**Aim of the task:** Repeat the material verbatim and drop the pictures. Put each line that is not blank into a JSON list as a string.

**Dataset excerpt:**
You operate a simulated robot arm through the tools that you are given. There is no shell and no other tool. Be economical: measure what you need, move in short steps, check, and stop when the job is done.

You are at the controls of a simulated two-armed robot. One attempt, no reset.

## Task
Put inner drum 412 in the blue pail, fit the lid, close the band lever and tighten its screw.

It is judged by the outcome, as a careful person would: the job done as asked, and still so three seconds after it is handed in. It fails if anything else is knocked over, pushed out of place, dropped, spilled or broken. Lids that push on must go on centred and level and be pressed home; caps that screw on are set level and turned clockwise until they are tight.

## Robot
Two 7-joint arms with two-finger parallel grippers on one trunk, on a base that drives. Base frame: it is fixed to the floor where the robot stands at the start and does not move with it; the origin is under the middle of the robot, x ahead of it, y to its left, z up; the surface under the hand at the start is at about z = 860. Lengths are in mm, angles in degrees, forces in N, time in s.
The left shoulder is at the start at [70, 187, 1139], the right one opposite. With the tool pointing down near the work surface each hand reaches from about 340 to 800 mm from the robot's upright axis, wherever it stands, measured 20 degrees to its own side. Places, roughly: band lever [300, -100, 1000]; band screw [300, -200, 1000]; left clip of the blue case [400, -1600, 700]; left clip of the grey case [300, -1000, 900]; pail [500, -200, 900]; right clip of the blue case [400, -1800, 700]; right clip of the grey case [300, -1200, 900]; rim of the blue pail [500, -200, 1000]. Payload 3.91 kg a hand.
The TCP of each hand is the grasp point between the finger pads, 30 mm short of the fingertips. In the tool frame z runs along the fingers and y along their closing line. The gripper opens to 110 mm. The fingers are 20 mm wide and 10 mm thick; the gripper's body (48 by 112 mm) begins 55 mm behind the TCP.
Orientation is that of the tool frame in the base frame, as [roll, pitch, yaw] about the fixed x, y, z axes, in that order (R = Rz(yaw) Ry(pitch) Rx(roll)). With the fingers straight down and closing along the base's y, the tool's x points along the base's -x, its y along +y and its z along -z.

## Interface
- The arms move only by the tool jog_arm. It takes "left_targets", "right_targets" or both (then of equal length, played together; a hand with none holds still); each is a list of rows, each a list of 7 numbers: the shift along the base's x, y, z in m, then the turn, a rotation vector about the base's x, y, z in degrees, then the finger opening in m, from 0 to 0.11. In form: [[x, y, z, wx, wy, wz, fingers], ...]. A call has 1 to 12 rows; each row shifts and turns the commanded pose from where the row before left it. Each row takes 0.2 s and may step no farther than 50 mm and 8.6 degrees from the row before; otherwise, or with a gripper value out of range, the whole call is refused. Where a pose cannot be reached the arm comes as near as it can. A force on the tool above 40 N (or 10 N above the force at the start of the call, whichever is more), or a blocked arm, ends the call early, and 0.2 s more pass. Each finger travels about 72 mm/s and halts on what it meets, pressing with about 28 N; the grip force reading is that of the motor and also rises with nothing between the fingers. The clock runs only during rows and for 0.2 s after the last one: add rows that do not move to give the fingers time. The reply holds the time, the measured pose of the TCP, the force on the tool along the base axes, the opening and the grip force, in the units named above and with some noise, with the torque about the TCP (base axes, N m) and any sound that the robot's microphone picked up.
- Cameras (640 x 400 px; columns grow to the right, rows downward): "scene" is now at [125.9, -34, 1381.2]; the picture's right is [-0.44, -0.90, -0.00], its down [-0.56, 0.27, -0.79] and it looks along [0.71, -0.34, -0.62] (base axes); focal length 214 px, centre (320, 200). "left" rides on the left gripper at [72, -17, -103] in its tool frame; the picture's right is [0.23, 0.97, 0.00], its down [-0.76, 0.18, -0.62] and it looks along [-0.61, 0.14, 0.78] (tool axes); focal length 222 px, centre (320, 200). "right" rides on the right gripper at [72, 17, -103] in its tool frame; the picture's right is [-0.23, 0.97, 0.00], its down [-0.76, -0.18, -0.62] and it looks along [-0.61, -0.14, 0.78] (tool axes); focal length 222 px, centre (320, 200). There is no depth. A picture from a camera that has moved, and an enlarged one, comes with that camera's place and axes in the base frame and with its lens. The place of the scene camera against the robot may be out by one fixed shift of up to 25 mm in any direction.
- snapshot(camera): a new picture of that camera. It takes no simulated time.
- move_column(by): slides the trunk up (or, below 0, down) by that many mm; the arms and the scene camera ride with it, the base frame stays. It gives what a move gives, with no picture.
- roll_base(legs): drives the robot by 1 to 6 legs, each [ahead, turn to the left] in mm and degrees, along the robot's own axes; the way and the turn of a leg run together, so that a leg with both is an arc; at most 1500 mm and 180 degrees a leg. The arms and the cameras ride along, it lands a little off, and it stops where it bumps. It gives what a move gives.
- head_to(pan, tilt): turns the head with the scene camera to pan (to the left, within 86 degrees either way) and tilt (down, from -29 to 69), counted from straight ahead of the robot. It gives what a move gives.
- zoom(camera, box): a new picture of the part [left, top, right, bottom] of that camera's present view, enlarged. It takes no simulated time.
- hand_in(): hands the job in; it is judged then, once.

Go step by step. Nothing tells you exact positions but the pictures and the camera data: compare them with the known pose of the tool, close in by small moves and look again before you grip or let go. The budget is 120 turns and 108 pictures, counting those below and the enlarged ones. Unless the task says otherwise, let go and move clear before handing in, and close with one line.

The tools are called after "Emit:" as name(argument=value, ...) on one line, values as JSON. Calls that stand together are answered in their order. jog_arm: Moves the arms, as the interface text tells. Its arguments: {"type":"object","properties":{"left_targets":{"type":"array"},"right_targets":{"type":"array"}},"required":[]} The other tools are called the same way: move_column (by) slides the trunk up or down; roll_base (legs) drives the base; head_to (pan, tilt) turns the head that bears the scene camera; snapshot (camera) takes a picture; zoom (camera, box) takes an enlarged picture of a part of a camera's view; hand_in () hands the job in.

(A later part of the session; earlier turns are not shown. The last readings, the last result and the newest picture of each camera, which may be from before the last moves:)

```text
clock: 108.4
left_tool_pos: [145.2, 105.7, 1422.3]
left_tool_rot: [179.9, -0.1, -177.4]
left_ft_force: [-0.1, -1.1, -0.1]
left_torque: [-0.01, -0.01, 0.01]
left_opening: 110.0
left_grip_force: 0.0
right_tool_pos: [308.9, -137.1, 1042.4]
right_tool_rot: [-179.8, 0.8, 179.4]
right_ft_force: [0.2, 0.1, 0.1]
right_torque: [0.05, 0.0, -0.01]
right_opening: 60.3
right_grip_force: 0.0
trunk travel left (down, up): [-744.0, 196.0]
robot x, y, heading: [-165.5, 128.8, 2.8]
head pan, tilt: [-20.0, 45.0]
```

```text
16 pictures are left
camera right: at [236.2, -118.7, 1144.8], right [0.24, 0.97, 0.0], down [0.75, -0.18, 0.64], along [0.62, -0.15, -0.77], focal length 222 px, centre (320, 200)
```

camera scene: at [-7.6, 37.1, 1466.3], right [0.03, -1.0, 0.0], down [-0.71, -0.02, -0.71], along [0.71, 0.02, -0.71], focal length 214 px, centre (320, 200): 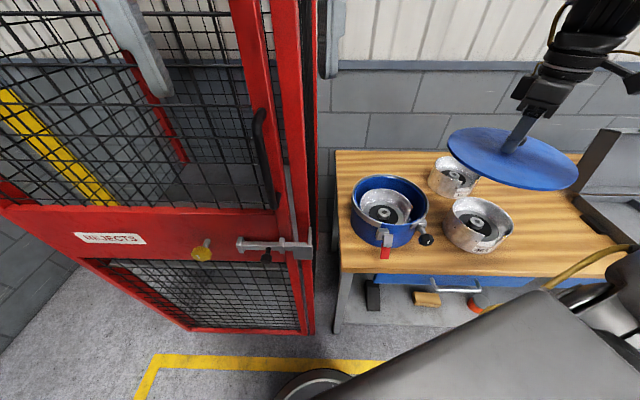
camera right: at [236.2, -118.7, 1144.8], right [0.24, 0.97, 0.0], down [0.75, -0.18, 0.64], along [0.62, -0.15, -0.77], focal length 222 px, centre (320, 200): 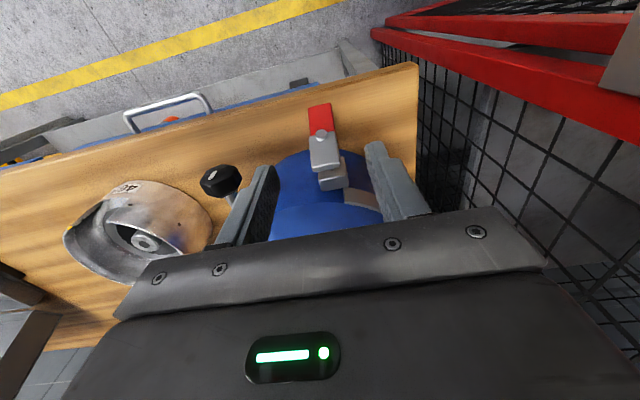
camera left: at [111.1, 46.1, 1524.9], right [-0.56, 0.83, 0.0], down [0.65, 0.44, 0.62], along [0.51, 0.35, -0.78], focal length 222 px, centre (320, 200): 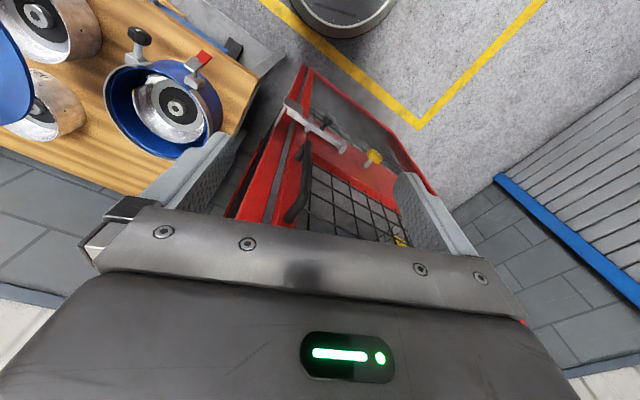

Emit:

**The reply:**
[
  "You operate a simulated robot arm through the tools that you are given. There is no shell and no other tool. Be economical: measure what you need, move in short steps, check, and stop when the job is done.",
  "You are at the controls of a simulated two-armed robot. One attempt, no reset.",
  "## Task",
  "Put inner drum 412 in the blue pail, fit the lid, close the band lever and tighten its screw.",
  "It is judged by the outcome, as a careful person would: the job done as asked, and still so three seconds after it is handed in. It fails if anything else is knocked over, pushed out of place, dropped, spilled or broken. Lids that push on must go on centred and level and be pressed home; caps that screw on are set level and turned clockwise until they are tight.",
  "## Robot",
  "Two 7-joint arms with two-finger parallel grippers on one trunk, on a base that drives. Base frame: it is fixed to the floor where the robot stands at the start and does not move with it; the origin is under the middle of the robot, x ahead of it, y to its left, z up; the surface under the hand at the start is at about z = 860. Lengths are in mm, angles in degrees, forces in N, time in s.",
  "The left shoulder is at the start at [70, 187, 1139], the right one opposite. With the tool pointing down near the work surface each hand reaches from about 340 to 800 mm from the robot's upright axis, wherever it stands, measured 20 degrees to its own side. Places, roughly: band lever [300, -100, 1000]; band screw [300, -200, 1000]; left clip of the blue case [400, -1600, 700]; left clip of the grey case [300, -1000, 900]; pail [500, -200, 900]; right clip of the blue case [400, -1800, 700]; right clip of the grey case [300, -1200, 900]; rim of the blue pail [500, -200, 1000]. Payload 3.91 kg a hand.",
  "The TCP of each hand is the grasp point between the finger pads, 30 mm short of the fingertips. In the tool frame z runs along the fingers and y along their closing line. The gripper opens to 110 mm. The fingers are 20 mm wide and 10 mm thick; the gripper's body (48 by 112 mm) begins 55 mm behind the TCP.",
  "Orientation is that of the tool frame in the base frame, as [roll, pitch, yaw] about the fixed x, y, z axes, in that order (R = Rz(yaw) Ry(pitch) Rx(roll)). With the fingers straight down and closing along the base's y, the tool's x points along the base's -x, its y along +y and its z along -z.",
  "## Interface",
  "- The arms move only by the tool jog_arm. It takes \"left_targets\", \"right_targets\" or both (then of equal length, played together; a hand with none holds still); each is a list of rows, each a list of 7 numbers: the shift along the base's x, y, z in m, then the turn, a rotation vector about the base's x, y, z in degrees, then the finger opening in m, from 0 to 0.11. In form: [[x, y, z, wx, wy, wz, fingers], ...]. A call has 1 to 12 rows; each row shifts and turns the commanded pose from where the row before left it. Each row takes 0.2 s and may step no farther than 50 mm and 8.6 degrees from the row before; otherwise, or with a gripper value out of range, the whole call is refused. Where a pose cannot be reached the arm comes as near as it can. A force on the tool above 40 N (or 10 N above the force at the start of the call, whichever is more), or a blocked arm, ends the call early, and 0.2 s more pass. Each finger travels about 72 mm/s and halts on what it meets, pressing with about 28 N; the grip force reading is that of the motor and also rises with nothing between the fingers. The clock runs only during rows and for 0.2 s after the last one: add rows that do not move to give the fingers time. The reply holds the time, the measured pose of the TCP, the force on the tool along the base axes, the opening and the grip force, in the units named above and with some noise, with the torque about the TCP (base axes, N m) and any sound that the robot's microphone picked up.",
  "- Cameras (640 x 400 px; columns grow to the right, rows downward): \"scene\" is now at [125.9, -34, 1381.2]; the picture's right is [-0.44, -0.90, -0.00], its down [-0.56, 0.27, -0.79] and it looks along [0.71, -0.34, -0.62] (base axes); focal length 214 px, centre (320, 200). \"left\" rides on the left gripper at [72, -17, -103] in its tool frame; the picture's right is [0.23, 0.97, 0.00], its down [-0.76, 0.18, -0.62] and it looks along [-0.61, 0.14, 0.78] (tool axes); focal length 222 px, centre (320, 200). \"right\" rides on the right gripper at [72, 17, -103] in its tool frame; the picture's right is [-0.23, 0.97, 0.00], its down [-0.76, -0.18, -0.62] and it looks along [-0.61, -0.14, 0.78] (tool axes); focal length 222 px, centre (320, 200). There is no depth. A picture from a camera that has moved, and an enlarged one, comes with that camera's place and axes in the base frame and with its lens. The place of the scene camera against the robot may be out by one fixed shift of up to 25 mm in any direction.",
  "- snapshot(camera): a new picture of that camera. It takes no simulated time.",
  "- move_column(by): slides the trunk up (or, below 0, down) by that many mm; the arms and the scene camera ride with it, the base frame stays. It gives what a move gives, with no picture.",
  "- roll_base(legs): drives the robot by 1 to 6 legs, each [ahead, turn to the left] in mm and degrees, along the robot's own axes; the way and the turn of a leg run together, so that a leg with both is an arc; at most 1500 mm and 180 degrees a leg. The arms and the cameras ride along, it lands a little off, and it stops where it bumps. It gives what a move gives.",
  "- head_to(pan, tilt): turns the head with the scene camera to pan (to the left, within 86 degrees either way) and tilt (down, from -29 to 69), counted from straight ahead of the robot. It gives what a move gives.",
  "- zoom(camera, box): a new picture of the part [left, top, right, bottom] of that camera's present view, enlarged. It takes no simulated time.",
  "- hand_in(): hands the job in; it is judged then, once.",
  "Go step by step. Nothing tells you exact positions but the pictures and the camera data: compare them with the known pose of the tool, close in by small moves and look again before you grip or let go. The budget is 120 turns and 108 pictures, counting those below and the enlarged ones. Unless the task says otherwise, let go and move clear before handing in, and close with one line.",
  "The tools are called after \"Emit:\" as name(argument=value, ...) on one line, values as JSON. Calls that stand together are answered in their order. jog_arm: Moves the arms, as the interface text tells. Its arguments: {\"type\":\"object\",\"properties\":{\"left_targets\":{\"type\":\"array\"},\"right_targets\":{\"type\":\"array\"}},\"required\":[]} The other tools are called the same way: move_column (by) slides the trunk up or down; roll_base (legs) drives the base; head_to (pan, tilt) turns the head that bears the scene camera; snapshot (camera) takes a picture; zoom (camera, box) takes an enlarged picture of a part of a camera's view; hand_in () hands the job in.",
  "(A later part of the session; earlier turns are not shown. The last readings, the last result and the newest picture of each camera, which may be from before the last moves:)",
  "```text",
  "clock: 108.4",
  "left_tool_pos: [145.2, 105.7, 1422.3]",
  "left_tool_rot: [179.9, -0.1, -177.4]",
  "left_ft_force: [-0.1, -1.1, -0.1]",
  "left_torque: [-0.01, -0.01, 0.01]",
  "left_opening: 110.0",
  "left_grip_force: 0.0",
  "right_tool_pos: [308.9, -137.1, 1042.4]",
  "right_tool_rot: [-179.8, 0.8, 179.4]",
  "right_ft_force: [0.2, 0.1, 0.1]",
  "right_torque: [0.05, 0.0, -0.01]",
  "right_opening: 60.3",
  "right_grip_force: 0.0",
  "trunk travel left (down, up): [-744.0, 196.0]",
  "robot x, y, heading: [-165.5, 128.8, 2.8]",
  "head pan, tilt: [-20.0, 45.0]",
  "```",
  "```text",
  "16 pictures are left",
  "camera right: at [236.2, -118.7, 1144.8], right [0.24, 0.97, 0.0], down [0.75, -0.18, 0.64], along [0.62, -0.15, -0.77], focal length 222 px, centre (320, 200)",
  "```",
  "camera scene: at [-7.6, 37.1, 1466.3], right [0.03, -1.0, 0.0], down [-0.71, -0.02, -0.71], along [0.71, 0.02, -0.71], focal length 214 px, centre (320, 200): ",
  "camera right: at [236.2, -118.7, 1144.8], right [0.24, 0.97, 0.0], down [0.75, -0.18, 0.64], along [0.62, -0.15, -0.77], focal length 222 px, centre (320, 200): ",
  "camera left: at [111.1, 46.1, 1524.9], right [-0.56, 0.83, 0.0], down [0.65, 0.44, 0.62], along [0.51, 0.35, -0.78], focal length 222 px, centre (320, 200): ",
  "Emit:"
]